The founder of this school was Xenophanes, born in Colophon, an Ionian
city of Asia Minor, from which being expelled he wandered over Sicily as
a rhapsodist, or minstrel, reciting his elegiac poetry on the loftiest
truths, and at last, about the year 536 B.C., came to Elea, where he
settled. The principal subject of his inquiries was deity itself,--the
great First Cause, the supreme Intelligence of the universe. From the
principle _ex nihilo nihil fit_ he concluded that nothing could pass
from non-existence to existence. All things that exist are created by
supreme Intelligence, who is eternal and immutable. From this truth that
God must be from all eternity, he advances to deny all multiplicity. A
plurality of gods is impossible. With these sublime views,--the unity
and eternity and omnipotence of God,--Xenophanes boldly attacked the
popular errors of his day. He denounced the transference to the deity of
the human form; he inveighed against Homer and Hesiod; he ridiculed the
doctrine of migration of souls.
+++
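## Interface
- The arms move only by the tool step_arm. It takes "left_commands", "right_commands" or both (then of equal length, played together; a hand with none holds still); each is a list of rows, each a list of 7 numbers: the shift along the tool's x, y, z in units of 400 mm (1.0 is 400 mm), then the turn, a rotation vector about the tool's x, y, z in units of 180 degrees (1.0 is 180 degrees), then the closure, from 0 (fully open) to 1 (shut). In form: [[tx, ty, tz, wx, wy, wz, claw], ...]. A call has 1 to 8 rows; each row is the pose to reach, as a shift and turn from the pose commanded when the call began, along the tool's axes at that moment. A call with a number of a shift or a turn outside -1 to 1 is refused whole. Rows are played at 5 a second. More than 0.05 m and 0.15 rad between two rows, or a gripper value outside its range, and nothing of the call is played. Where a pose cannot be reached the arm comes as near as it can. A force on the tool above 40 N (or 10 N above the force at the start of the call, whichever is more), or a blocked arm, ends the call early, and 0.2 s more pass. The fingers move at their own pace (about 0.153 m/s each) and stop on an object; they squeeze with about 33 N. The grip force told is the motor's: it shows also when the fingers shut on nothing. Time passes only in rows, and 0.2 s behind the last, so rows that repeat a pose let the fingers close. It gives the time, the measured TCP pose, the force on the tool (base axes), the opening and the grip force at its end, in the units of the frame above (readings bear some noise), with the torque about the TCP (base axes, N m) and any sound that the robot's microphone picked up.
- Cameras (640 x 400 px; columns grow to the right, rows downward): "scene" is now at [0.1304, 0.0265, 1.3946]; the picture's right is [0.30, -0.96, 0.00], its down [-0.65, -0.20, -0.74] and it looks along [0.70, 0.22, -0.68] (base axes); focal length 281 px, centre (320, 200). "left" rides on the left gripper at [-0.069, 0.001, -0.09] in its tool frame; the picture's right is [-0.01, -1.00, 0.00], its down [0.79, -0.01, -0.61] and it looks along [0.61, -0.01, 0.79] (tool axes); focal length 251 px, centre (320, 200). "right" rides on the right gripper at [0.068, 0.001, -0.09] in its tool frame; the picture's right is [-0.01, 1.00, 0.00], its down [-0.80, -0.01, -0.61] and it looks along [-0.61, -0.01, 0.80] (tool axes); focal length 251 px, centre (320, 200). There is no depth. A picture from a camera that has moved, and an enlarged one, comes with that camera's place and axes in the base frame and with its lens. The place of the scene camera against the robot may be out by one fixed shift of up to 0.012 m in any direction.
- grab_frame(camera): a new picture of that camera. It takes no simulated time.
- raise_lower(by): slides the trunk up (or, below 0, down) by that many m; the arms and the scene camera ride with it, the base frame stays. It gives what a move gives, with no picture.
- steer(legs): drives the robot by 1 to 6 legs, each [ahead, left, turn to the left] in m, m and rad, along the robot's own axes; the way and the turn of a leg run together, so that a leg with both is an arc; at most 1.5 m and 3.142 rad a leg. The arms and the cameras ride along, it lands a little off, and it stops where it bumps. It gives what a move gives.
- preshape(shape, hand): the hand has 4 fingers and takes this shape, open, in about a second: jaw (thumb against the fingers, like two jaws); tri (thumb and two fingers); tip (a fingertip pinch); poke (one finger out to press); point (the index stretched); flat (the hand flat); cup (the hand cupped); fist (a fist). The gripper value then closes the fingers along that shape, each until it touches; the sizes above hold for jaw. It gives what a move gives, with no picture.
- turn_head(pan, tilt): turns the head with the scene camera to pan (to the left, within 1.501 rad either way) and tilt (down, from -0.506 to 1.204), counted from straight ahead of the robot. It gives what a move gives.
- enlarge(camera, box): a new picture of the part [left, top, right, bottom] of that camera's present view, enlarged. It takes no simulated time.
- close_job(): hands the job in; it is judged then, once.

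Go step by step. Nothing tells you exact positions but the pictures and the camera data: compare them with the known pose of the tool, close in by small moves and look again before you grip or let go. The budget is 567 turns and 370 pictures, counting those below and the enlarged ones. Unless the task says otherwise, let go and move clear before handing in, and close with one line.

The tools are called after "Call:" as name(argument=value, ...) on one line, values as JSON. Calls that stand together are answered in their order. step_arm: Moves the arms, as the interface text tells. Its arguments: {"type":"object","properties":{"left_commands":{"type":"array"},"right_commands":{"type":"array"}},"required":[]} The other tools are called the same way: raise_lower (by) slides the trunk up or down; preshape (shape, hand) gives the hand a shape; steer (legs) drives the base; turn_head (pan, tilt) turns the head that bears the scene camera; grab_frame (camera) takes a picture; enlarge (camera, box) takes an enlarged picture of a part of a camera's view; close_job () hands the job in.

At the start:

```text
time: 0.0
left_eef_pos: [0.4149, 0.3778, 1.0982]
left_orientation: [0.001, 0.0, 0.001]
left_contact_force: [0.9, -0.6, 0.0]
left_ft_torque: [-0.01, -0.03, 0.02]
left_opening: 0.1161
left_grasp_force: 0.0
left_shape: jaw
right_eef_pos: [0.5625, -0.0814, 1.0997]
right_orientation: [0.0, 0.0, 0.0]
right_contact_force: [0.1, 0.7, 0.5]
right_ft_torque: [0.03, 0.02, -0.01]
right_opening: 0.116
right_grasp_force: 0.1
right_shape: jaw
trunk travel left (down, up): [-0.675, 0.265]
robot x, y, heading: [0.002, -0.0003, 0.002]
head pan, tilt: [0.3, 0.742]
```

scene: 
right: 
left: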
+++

Thus he sings,--
"Such things of the gods are related by Homer and Hesiod
As would be shame and abiding disgrace to mankind,--
Promises broken, and thefts, and the one deceiving the other."
And again, respecting anthropomorphic representations of the deity,--
"But men foolishly think that gods are born like as men are,
And have too a dress like their own, and their voice and their figure;
But there's but one God alone, the greatest of gods and of mortals,
Neither in body to mankind resembling, neither in ideas."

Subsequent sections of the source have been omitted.